━━━ QUOTED PASSAGE
Ultrastructural Acclimation to the Light Environment

Chloroplasts of sun and shade leaves differ greatly with respect to their thylakoid systems (Fig. 3.6). Chloroplasts of sun leaves possess only thin grana, while chloroplasts of shade leaves show large grana stacks. The importance of the size of the thylakoid system in a chloroplast becomes obvious when the molecular structure of the thylakoid membranes and the functions of the photosynthetic protein complexes are considered. As photosystem II (PS II) has a larger antenna than photosystem I (PS I), over half of the total chlorophyll a, almost all of the chlorophyll b and most of the carotenoids (P-carotene and xanthophylls) are associated with PS II.

Fig. 3.6. Acclimation of chloroplast ultrastructure to the light environment. a Chloroplast from a sun leaf of tobacco. The small grana stacks are typical of chloroplasts from high-light leaves (Hall and Rao 1994). b Transverse section of a chloroplast from a shade leaf of snapdragon (Antirrhinum majus), showing enhanced thylakoid stacking (Strasburger 1983)
━━━━━━
━━━ DATA EXCERPTS
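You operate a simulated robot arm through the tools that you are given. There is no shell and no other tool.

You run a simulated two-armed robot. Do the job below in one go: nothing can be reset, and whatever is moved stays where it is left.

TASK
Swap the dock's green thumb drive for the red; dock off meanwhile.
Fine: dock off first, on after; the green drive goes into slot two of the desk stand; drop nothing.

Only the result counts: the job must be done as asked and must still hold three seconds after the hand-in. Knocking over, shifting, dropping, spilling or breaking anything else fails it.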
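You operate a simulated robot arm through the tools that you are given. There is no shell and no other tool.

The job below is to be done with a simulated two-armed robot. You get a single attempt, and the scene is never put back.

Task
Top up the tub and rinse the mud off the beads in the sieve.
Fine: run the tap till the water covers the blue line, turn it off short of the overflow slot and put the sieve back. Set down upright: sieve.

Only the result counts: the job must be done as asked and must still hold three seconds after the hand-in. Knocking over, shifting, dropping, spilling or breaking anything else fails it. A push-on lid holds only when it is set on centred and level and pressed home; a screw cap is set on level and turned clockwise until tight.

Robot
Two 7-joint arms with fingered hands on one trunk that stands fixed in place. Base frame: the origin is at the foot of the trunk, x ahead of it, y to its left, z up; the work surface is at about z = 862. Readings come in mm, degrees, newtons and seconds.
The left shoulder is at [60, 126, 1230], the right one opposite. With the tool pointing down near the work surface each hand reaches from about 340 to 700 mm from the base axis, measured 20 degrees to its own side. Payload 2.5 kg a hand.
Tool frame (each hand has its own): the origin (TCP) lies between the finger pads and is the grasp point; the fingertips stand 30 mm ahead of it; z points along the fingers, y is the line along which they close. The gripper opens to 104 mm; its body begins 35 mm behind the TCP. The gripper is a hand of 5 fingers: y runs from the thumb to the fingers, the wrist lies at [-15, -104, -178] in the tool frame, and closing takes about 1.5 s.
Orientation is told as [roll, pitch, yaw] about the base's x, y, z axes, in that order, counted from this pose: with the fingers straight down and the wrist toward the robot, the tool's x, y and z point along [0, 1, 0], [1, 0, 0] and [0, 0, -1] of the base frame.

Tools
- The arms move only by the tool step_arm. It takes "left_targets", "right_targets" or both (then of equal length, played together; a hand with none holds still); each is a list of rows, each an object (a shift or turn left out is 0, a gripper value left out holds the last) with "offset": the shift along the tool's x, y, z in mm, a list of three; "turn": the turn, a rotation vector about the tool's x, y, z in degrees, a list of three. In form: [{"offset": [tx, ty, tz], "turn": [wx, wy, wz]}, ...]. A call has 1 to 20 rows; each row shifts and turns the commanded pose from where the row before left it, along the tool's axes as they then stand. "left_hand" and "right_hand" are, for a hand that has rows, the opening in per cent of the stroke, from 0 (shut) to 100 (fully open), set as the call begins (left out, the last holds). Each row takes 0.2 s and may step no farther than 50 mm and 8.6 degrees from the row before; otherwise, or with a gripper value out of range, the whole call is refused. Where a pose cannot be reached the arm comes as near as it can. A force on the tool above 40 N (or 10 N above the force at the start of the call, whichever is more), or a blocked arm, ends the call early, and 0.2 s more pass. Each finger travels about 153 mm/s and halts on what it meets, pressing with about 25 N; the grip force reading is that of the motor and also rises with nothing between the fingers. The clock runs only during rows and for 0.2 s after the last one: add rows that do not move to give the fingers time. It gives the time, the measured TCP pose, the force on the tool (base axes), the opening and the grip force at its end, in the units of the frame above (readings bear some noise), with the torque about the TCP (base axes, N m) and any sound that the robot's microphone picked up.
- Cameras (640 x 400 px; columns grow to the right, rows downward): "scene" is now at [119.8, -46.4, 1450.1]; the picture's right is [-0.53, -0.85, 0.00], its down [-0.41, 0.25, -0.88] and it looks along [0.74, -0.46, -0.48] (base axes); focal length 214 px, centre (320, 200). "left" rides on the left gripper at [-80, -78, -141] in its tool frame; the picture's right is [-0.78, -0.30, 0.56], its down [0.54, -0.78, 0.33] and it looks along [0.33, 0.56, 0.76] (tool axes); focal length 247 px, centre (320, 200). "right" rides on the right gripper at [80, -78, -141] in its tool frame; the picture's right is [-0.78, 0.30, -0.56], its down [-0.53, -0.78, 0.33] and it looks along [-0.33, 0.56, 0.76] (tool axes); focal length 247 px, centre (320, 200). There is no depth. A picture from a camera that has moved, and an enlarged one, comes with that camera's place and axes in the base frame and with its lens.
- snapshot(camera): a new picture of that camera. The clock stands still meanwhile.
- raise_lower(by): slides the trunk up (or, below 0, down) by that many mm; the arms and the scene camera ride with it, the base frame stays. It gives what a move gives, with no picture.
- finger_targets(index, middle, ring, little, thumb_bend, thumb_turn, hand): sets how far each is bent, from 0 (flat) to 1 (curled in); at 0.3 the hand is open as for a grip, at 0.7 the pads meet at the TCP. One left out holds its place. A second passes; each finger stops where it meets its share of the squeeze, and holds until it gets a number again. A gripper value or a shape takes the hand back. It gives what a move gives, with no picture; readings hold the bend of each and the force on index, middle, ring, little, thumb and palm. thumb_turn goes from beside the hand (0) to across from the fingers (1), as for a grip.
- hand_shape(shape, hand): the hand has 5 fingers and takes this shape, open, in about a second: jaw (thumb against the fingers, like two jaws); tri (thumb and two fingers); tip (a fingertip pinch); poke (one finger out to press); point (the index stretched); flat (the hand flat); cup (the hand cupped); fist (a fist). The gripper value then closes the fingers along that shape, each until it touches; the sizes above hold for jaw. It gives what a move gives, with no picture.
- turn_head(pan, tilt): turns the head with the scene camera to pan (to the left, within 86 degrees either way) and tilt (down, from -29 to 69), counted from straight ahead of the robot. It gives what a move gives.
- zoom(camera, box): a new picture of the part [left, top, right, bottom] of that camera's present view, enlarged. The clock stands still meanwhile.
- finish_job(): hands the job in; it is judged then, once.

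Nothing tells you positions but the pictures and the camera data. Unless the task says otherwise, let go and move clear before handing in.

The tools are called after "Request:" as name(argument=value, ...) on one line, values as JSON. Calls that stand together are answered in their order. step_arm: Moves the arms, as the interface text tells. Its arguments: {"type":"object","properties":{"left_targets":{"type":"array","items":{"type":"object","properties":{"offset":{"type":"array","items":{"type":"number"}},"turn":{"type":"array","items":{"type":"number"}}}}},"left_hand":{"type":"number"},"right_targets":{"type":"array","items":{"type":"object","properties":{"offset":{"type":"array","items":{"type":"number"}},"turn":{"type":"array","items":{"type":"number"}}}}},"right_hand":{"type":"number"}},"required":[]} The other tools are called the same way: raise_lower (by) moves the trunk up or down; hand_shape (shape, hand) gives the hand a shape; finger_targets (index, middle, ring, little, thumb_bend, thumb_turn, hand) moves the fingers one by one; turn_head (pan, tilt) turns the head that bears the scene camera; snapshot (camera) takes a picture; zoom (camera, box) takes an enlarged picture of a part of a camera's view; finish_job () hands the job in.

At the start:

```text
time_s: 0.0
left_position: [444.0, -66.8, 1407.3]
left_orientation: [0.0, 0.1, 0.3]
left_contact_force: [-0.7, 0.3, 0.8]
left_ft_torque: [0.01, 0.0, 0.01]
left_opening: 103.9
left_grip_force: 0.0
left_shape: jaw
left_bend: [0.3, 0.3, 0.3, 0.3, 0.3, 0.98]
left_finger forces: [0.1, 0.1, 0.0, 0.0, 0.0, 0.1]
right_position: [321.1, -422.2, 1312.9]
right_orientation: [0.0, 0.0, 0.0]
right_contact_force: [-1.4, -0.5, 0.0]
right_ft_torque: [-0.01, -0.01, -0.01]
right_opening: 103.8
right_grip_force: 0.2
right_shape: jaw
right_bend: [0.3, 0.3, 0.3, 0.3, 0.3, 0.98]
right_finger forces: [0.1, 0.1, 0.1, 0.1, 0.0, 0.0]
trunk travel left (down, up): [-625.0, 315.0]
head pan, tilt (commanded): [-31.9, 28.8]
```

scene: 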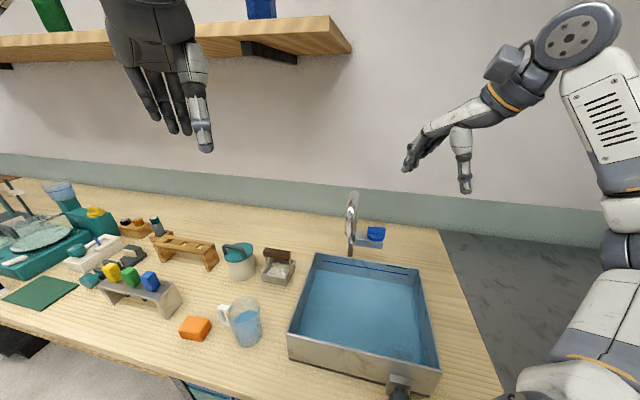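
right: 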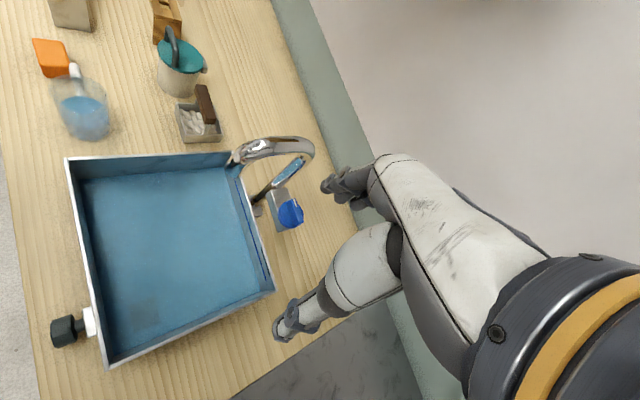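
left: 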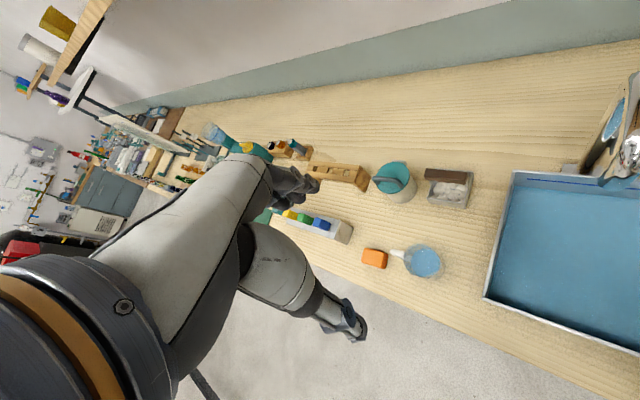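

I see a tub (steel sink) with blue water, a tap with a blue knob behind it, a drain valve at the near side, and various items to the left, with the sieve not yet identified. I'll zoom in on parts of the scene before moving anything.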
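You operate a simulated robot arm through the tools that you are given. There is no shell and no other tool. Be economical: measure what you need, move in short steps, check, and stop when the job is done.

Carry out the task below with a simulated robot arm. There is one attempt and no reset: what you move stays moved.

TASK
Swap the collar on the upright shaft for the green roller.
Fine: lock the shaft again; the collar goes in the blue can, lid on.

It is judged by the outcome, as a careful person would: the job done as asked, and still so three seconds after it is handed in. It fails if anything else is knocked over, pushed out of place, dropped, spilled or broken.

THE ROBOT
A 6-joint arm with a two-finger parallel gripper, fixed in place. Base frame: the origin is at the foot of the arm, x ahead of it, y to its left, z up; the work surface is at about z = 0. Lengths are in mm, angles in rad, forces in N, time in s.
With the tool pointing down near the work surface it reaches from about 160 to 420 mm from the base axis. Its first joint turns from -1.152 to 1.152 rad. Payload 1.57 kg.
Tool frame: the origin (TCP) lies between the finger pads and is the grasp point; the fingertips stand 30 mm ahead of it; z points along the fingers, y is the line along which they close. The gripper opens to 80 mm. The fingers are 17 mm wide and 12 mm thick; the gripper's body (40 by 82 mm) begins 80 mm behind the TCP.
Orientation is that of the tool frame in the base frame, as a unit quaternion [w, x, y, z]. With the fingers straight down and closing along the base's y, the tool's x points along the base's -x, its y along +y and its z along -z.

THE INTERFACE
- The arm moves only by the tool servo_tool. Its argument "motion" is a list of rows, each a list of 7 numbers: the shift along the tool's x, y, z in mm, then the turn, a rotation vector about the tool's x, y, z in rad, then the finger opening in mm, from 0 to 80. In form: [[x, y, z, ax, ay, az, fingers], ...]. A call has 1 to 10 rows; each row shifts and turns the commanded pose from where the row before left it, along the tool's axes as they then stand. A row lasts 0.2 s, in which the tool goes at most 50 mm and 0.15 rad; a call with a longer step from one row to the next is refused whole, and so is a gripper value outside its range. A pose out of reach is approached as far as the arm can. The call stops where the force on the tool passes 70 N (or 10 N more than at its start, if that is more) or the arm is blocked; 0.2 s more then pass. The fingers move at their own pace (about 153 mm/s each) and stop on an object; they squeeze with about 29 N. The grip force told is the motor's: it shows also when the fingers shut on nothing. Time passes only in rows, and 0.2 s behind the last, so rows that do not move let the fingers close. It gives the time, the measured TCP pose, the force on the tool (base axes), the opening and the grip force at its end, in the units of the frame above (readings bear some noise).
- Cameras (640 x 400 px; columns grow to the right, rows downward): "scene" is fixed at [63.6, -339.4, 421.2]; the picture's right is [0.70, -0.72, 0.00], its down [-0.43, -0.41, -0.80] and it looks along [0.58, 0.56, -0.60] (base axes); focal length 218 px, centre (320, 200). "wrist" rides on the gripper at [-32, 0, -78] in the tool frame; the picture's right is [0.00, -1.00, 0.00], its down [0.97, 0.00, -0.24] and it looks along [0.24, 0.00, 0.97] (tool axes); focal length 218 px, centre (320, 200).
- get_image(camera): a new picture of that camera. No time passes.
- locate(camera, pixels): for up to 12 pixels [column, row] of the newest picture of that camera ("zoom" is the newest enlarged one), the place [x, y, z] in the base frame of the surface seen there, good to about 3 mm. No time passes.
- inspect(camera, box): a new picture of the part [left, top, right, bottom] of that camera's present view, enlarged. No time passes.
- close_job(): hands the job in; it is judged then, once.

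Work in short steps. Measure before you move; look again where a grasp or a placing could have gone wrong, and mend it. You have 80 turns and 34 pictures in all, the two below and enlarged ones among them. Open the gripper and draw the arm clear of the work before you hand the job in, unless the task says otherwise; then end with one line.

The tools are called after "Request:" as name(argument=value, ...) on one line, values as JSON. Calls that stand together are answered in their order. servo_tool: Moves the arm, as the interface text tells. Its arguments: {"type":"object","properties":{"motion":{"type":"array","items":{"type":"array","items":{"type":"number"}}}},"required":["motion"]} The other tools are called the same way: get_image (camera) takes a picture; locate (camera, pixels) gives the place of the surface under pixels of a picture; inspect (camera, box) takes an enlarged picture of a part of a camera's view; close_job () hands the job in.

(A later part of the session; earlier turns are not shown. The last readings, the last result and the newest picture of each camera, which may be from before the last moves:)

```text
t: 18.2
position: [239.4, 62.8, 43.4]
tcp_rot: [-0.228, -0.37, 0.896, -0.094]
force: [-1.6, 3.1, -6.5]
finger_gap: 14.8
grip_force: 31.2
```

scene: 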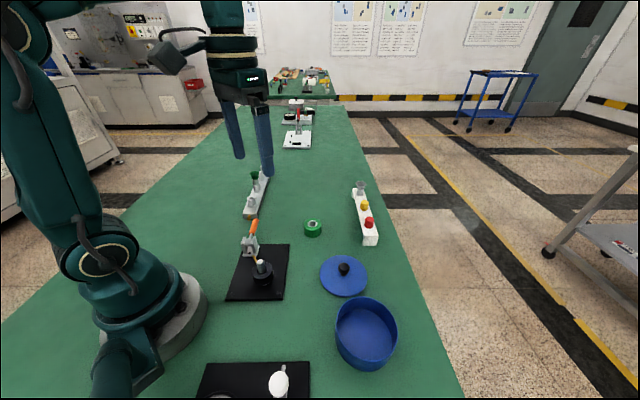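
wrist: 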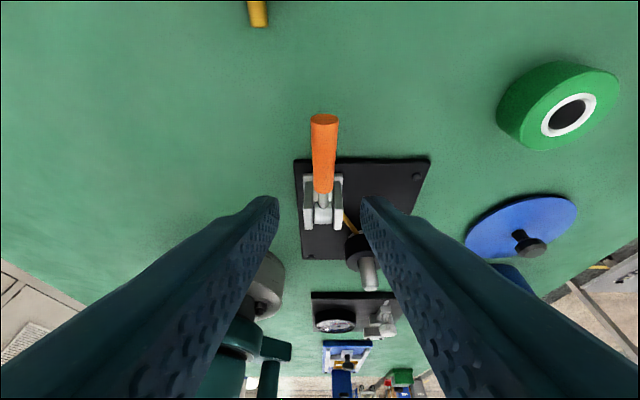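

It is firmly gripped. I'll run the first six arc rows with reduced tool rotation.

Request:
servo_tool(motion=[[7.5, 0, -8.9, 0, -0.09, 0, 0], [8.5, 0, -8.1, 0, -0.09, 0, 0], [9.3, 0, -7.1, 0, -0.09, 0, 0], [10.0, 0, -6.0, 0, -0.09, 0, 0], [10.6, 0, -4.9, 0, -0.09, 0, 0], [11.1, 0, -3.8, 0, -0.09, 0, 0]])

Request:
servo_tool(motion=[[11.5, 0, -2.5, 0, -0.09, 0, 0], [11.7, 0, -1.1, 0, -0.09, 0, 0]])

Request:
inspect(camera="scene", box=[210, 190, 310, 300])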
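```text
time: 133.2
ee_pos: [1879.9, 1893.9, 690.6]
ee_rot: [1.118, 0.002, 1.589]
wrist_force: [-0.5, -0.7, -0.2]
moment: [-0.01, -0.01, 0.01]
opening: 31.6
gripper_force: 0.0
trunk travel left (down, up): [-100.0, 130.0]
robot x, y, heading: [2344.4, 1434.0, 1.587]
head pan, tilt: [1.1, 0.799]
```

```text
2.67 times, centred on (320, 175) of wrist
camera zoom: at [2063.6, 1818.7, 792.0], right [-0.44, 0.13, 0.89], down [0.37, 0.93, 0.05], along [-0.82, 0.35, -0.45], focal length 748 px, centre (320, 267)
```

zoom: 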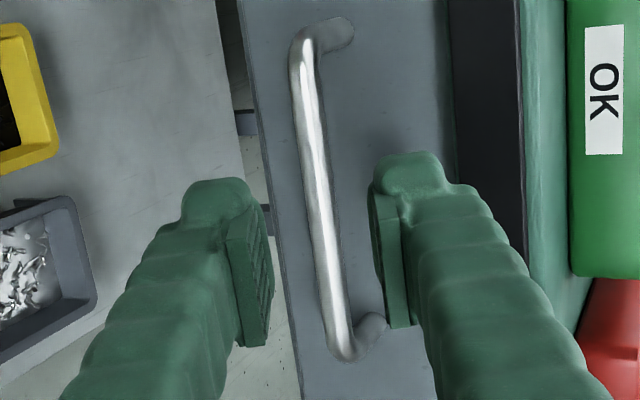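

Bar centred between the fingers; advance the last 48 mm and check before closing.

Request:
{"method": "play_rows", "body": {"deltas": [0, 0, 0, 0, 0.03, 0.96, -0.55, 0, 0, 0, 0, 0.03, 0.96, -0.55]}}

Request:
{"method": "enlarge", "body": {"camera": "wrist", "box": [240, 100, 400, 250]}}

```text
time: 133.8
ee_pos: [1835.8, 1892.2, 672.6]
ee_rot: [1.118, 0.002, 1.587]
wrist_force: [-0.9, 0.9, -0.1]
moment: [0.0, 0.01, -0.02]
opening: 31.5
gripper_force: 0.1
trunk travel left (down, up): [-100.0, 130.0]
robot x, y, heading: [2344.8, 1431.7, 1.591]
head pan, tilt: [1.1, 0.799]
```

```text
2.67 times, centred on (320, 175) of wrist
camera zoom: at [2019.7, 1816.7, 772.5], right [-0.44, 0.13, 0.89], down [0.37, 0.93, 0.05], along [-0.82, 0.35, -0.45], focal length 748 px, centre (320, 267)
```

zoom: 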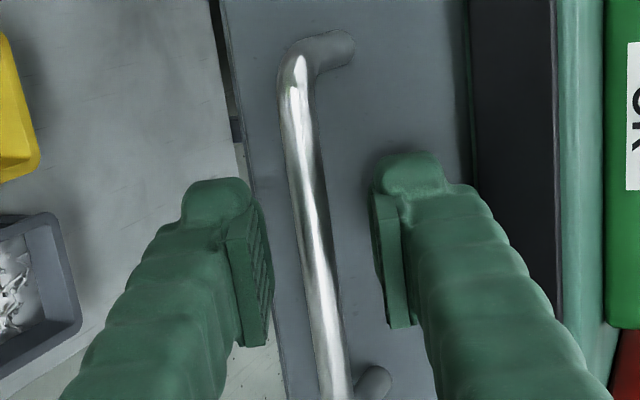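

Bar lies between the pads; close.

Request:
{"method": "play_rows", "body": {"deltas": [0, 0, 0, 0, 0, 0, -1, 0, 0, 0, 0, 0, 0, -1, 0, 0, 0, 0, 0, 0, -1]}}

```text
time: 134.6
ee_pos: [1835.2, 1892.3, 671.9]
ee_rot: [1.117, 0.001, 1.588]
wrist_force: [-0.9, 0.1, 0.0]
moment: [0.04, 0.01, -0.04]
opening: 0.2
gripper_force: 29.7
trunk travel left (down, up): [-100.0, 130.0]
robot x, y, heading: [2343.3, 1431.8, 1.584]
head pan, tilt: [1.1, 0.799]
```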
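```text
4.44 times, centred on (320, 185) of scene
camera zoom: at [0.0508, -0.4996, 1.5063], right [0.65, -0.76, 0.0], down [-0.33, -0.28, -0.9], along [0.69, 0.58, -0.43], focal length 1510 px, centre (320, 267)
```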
━━━━━━
EXERCISE REQUIREMENTS —
- A) Provide the original wording of the quoted passage from "Chloroplasts of sun and" as far as "with PS II.".
- B) Supply the part of the quoted passage that comes after its last sentence.

EXPECTED ANSWERS —
- A)
Chloroplasts of sun and shade leaves differ greatly with respect to their thylakoid systems (Fig. 3.6). Chloroplasts of sun leaves possess only thin grana, while chloroplasts of shade leaves show large grana stacks. The importance of the size of the thylakoid system in a chloroplast becomes obvious when the molecular structure of the thylakoid membranes and the functions of the photosynthetic protein complexes are considered. As photosystem II (PS II) has a larger antenna than photosystem I (PS I), over half of the total chlorophyll a, almost all of the chlorophyll b and most of the carotenoids (P-carotene and xanthophylls) are associated with PS II.

- B)
The largest part of a cross-section through a photosystem consists of its antennae. PS II and its antennae are located in the so-called appressed regions—the contact zones of the stacked thylakoids. The number of antenna complexes—especially the outer or mobile antennae, which feed excitation energy to the photosynthetic reaction centre—is variable. A shade chloroplast contains a very large number of light-harvesting systems relative to the reaction centres, owing to the large thylakoid stacks and big antennae. This corresponds to a lower chlorophyll a to chlorophyll b ratio, indicating a higher proportion of the light-harvesting chlorophyll b-containing antennae around photosystem II (Table 3.1) (Kitajima and Hogan 2003).

Chloroplasts of sun leaves, in contrast, contain smaller antennae and thus the ratio of antennae to reaction centres is smaller. The different organisation of the thylakoid systems of sun leaf and shade leaf chloroplasts can be considered a physiological acclimation to the ambient light environment, as both combinations allow optimal utilisation of the incident light. Such differences are observed not only in sun and shade leaves but also between the upper and lower mesophyll cells of dorsiventral leaves.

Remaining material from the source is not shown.